The obvious complication here is that the field will -- once again -- be set by owner points. The top 12 cars in owner points will occupy the top 12 spots in the starting order, and the order of those 12 will be set by a draw (likely on Thursday night). Then the same procedure will be conducted for the drivers starting 13th through 24th and 25th through 36th.

This means the best drivers through the opening 15 races of the season will all start up front. That could make it tough to identify drivers who will claw their way forward as the race progresses, but as we saw on Saturday in Pocono, there are still opportunities to be had.

That race had a lot of parallels to Indianapolis. It was a race at a big track -- where speed is key, limiting the pool of drivers who can realistically compete -- and there weren't many laps to be run. That one saw two drivers from the back of the pack make the perfect lineup.

Perfect Lineup Salary Start Laps Led
Kevin Harvick $14,000 9th 17
Denny Hamlin $13,000 10th 10
Aric Almirola $9,000 1st 61
Christopher Bell $8,000 36th 0
Michael McDowell $5,000 26th 1

Yes, you had three drivers start in the top 12 and crack the perfect lineup. Those drivers finished in the top three spots and all led at least 10 laps. That could happen again this weekend. But the drivers who started in the back are also noteworthy.

We know -- at a bare minimum -- there will be competitive cars starting around the 20th position. Drivers in the cars ranked 13th through 24th in owner points may not have the elite consistency of the top drivers, but they have access to spike weeks. If they have a spike week while starting in the middle of the pack at Indianapolis, they're going to be in the perfect FanDuel lineup for the race.

We can also draw from the 2018 race at Indianapolis when trying to project this weekend. That's another where there was neither qualifying nor practice, so the field was set by owner points. Despite that, there were still awesome plays who started deep in the field.

Perfect Lineup Salary Start Laps Led
Brad Keselowski $11,700 6th 9
Denny Hamlin $11,500 10th 37
Erik Jones $10,200 13th 0
Matt Kenseth $8,200 29th 5
Jamie McMurray $8,100 21st 0

This makes our main objective pretty clear. Even with the field set by owner points, we still need to dig for drivers starting in the middle of the pack or lower who can jack up our scores via place-differential.

One key in this quest will be looking at last weekend's two races and seeing who excelled there. As mentioned, Pocono and Indy are both big, flat tracks, and they require top-end speed on the straightaways. As such, the drivers who were fast in those races are likely to be fast again this weekend.

Once the starting order is posted, look at drivers starting at the bottom end of their respective tiers and see what they did this past weekend. If they had enough speed to compete there, they'll likely be a high-quality DFS play this Sunday, as well.

We can lean on the same data when trying to pick our studs. That would normally lead us to locking in Kevin Harvick ($14,200) and Denny Hamlin ($13,700), who swept the top two spots in both Pocono races.
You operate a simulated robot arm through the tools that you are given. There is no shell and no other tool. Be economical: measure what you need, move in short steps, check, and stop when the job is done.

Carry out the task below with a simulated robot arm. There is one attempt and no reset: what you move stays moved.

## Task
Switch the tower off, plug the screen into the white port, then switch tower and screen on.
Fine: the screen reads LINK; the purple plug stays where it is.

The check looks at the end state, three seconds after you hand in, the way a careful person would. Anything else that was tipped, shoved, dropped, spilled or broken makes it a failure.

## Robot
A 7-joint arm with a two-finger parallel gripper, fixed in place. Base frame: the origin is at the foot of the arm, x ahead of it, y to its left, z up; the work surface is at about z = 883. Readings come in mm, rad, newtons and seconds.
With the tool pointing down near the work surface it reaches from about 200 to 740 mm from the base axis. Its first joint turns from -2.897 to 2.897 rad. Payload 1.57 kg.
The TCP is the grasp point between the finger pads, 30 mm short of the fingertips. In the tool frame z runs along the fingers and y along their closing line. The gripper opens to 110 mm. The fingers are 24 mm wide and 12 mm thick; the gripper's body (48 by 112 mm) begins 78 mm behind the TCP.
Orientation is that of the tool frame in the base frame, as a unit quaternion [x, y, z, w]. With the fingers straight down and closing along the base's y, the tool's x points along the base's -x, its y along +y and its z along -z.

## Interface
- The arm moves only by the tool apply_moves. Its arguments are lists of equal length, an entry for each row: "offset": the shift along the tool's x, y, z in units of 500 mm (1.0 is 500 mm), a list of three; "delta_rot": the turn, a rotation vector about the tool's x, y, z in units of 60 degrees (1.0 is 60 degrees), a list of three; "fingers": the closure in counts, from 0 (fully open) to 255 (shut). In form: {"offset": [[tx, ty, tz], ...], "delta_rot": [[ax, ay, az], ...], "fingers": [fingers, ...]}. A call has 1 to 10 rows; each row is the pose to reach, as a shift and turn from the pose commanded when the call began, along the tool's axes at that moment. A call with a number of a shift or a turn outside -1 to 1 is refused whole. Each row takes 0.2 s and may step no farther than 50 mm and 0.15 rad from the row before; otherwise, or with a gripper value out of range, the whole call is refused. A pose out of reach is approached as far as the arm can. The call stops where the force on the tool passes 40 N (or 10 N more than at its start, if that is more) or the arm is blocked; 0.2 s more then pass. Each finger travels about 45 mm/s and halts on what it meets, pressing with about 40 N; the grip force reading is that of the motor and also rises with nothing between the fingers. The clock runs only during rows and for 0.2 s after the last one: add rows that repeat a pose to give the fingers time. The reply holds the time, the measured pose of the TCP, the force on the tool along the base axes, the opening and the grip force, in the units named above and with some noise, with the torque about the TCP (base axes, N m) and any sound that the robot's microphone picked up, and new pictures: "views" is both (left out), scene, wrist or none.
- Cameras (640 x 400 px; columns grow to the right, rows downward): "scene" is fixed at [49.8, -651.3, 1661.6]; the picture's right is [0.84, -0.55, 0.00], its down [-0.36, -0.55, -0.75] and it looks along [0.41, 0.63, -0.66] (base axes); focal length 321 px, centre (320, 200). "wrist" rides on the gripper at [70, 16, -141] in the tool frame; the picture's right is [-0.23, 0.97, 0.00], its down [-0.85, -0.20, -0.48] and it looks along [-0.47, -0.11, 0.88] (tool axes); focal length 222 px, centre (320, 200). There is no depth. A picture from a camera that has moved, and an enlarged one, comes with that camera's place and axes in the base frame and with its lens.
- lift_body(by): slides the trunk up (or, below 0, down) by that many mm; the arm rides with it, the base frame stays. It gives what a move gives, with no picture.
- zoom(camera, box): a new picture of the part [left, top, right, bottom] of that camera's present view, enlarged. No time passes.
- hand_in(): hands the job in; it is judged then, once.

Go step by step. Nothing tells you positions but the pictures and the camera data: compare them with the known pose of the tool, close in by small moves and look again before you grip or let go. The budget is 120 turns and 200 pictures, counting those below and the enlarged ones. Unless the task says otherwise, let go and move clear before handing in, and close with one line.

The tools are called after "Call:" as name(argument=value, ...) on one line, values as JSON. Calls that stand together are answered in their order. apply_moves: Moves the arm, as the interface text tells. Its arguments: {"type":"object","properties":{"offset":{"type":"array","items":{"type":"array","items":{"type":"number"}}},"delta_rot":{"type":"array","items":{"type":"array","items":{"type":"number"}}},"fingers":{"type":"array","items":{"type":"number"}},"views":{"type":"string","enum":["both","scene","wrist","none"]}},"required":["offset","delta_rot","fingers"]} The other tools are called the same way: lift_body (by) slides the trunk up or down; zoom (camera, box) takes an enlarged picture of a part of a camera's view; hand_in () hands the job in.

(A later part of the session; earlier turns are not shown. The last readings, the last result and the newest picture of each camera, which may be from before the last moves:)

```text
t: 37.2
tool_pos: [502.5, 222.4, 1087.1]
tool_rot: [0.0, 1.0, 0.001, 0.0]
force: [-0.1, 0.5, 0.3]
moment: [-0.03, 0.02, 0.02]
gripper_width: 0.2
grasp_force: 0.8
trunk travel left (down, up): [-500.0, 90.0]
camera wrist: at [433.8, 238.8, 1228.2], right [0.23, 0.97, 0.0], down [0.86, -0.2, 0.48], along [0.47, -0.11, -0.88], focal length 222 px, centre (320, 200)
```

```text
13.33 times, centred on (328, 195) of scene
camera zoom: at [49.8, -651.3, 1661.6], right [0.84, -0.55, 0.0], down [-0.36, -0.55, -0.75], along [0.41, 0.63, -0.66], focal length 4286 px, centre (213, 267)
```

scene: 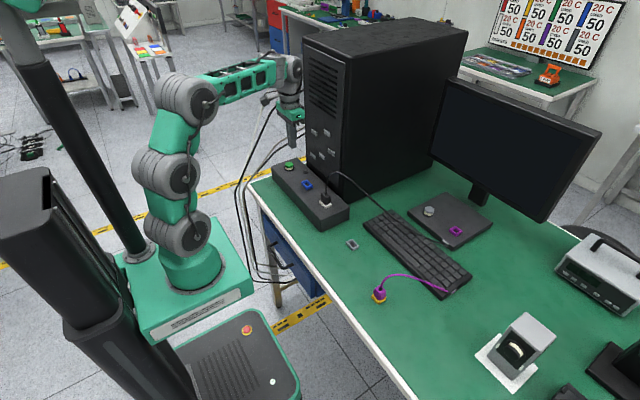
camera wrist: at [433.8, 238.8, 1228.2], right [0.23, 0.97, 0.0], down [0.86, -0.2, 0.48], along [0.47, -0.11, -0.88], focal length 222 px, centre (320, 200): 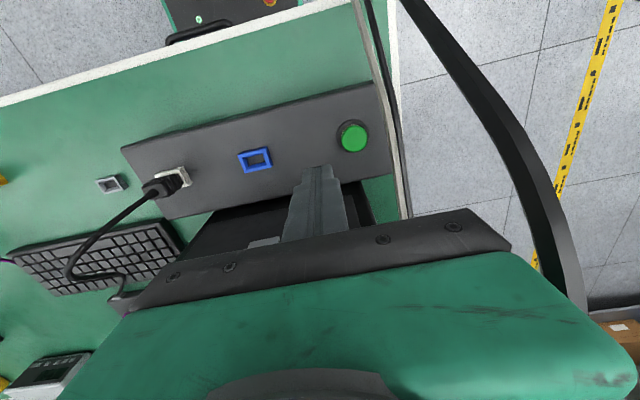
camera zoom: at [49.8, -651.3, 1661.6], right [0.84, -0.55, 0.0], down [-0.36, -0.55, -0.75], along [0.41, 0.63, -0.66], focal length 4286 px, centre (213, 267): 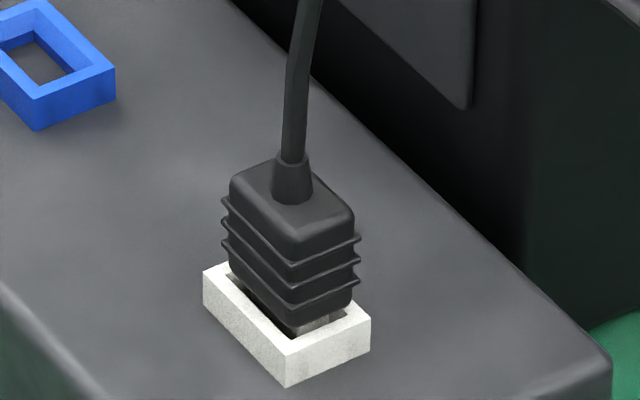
That may be the optimal strategy again this week. There is a word of caution here, though.

Because Indianapolis requires so much speed, we want to try to avoid punting if possible. The drivers in the punting tier are likely there for a reason and may not have the requisite speed to keep up. It's great to get access to elite drivers, but if it leaves us with a black hole in one of our five roster slots, it may not be a worthwhile tradeoff.

The one crutch we get here is the aforementioned crash rate. Every time a driver crashes, each driver running behind them moves up one spot, which is worth 1.5 FanDuel points. If you get the high volume of crashes that we've had in recent years at Indianapolis, those 1.5-point jumps can add up in a hurry.

That's part of why both Harvick and Hamlin made the perfect lineup in last year's Indy race. Nine drivers failed to finish -- several of them with competitive cars -- and two drivers with salaries of $6,500 or lower finished in the top 10. If Indy continues to be as volatile as it has been, then we have some leeway to get top-heavy with our rosters. But if they run a cleaner race, we could be in some trouble.

This is why it's a good idea to differentiate your roster construction when multi-entering for tournaments. At times, you should assume the race will be clean. In that instance, you'll want to pick a driver you think can win the race (they'll likely be in the perfect lineup no matter where they start) and then go balanced from there. In the lineups where you assume things get a bit more out of hand, you can go hard at the studs and still field a competitive roster due to the artificial finishing bumps for the lower-salaried options.


Because Indy and Pocono are so similar, this Sunday's race is going to have a very similar feel to last Saturday's from a DFS perspective.

We want to start things off by looking for place-differential candidates who are starting deeper in the pack but have a path to a top-10 finish. This likely means getting plenty of exposure to drivers starting between 13th and 24th who draw toward the bottom end of their tier, and we should give a bump up to drivers starting between 25th and 36th, as well.

Our studs can come from anywhere as long as they have the upside to win the race. We'll just have to be mindful of going too hard at the studs in the event that this race is cleaner than past ones we've seen in Indianapolis.

Finally, in deciding which drivers to use in both of those scenarios, we'll want to draw our lessons from Pocono. Be careful not to cross off someone whose speed may have been masked due to issues during the races, but if a driver showed up last weekend, they likely belong in your lineup again on Sunday.